Same concept, different level: what about hope? People always say, “have hope”, “never lose hope”. I think that is almost equivalent to identifying the wrong in generalizations about negative matter; we want to believe in the good side to everything, and to ultimately make ourselves feel better about ourselves, about what’s going on around us. The notion of hope is self-explanatory of this concept, and it is also a very psychological trick.
The problem now comes to the fact that reality does not allow us to never lose hope. Then to what extent should we, could we, hold hope up to before the threshold of getting hit by pure unfortunateness, bad timing, or the unknown and the unwanted—the regularity of reality? Or is that the lesson we are supposed to be learning: having hope, lose hope, and being able to pick it back up again? The whole cycle, as we often call it “learning from experience”, then is essentially a form of self-comfort. We want to believe in the good side of things, and probably ourselves.

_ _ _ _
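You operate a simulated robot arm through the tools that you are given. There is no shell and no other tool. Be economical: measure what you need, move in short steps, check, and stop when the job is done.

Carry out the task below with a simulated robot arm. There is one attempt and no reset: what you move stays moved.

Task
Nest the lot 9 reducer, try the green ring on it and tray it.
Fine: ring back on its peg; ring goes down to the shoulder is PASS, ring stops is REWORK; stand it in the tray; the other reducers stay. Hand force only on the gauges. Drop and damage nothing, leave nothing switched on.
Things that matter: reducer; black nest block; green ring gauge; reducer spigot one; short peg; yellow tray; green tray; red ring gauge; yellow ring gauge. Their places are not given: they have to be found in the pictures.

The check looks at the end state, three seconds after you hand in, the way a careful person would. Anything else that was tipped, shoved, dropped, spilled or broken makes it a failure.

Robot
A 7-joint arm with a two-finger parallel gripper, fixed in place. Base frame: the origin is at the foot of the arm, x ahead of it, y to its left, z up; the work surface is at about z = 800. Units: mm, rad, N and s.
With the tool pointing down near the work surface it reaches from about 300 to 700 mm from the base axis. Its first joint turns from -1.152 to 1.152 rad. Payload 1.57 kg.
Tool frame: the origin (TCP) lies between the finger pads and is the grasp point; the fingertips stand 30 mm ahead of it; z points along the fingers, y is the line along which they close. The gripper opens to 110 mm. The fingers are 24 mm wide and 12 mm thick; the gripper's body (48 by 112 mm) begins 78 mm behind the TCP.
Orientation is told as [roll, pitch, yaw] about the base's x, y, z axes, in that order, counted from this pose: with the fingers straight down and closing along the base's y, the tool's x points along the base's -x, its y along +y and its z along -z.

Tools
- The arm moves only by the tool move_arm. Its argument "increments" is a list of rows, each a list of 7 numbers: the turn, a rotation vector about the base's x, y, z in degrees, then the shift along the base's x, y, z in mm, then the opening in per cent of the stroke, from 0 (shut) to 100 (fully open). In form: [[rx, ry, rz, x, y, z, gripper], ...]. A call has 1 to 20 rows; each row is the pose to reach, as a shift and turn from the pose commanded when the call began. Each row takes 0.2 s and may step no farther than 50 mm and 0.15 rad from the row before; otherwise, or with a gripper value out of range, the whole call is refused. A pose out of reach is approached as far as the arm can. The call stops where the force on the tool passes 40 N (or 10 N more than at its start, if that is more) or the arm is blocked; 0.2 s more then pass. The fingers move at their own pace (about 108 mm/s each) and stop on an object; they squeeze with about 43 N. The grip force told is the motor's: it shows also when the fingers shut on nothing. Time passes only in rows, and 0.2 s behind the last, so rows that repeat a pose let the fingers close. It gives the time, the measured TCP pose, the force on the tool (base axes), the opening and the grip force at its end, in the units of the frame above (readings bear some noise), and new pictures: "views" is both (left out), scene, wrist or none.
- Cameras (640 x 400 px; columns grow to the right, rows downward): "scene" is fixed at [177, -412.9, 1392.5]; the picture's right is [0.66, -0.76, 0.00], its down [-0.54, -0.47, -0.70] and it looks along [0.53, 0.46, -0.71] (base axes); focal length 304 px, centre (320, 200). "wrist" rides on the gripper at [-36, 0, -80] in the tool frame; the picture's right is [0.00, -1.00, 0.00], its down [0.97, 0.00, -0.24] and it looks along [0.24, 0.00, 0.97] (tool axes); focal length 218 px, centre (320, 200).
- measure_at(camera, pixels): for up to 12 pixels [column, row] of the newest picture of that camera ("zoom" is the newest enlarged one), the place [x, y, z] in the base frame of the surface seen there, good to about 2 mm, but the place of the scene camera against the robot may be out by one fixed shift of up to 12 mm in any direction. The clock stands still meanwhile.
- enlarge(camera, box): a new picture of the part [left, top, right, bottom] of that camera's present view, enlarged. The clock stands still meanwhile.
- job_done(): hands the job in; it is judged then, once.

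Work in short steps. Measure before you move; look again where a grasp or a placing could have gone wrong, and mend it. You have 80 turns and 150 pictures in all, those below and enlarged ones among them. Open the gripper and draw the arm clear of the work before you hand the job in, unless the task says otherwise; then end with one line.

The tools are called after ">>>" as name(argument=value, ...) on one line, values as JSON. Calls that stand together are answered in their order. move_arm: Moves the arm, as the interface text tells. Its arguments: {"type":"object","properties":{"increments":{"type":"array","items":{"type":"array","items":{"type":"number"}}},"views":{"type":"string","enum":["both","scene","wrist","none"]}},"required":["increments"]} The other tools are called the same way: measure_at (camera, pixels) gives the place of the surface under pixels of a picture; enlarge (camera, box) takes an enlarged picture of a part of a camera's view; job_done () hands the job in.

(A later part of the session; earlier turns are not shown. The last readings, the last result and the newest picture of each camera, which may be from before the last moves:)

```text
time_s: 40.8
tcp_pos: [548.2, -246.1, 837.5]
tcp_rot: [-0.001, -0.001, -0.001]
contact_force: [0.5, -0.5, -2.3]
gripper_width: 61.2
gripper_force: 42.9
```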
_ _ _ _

Then, is it physically possible to see past our own psychology, delusions, hopes, and the ups and downs of reality? I believe that because we enjoy the excitement of hope, the mockery in sweet talks, the ecstasy in believing in the good side to things that we would even call it as a process of “learning” when prediction fails...because we like controversy and variability, I don’t see the motivation for one to reach that state of mind without such comforting thoughts among chaos.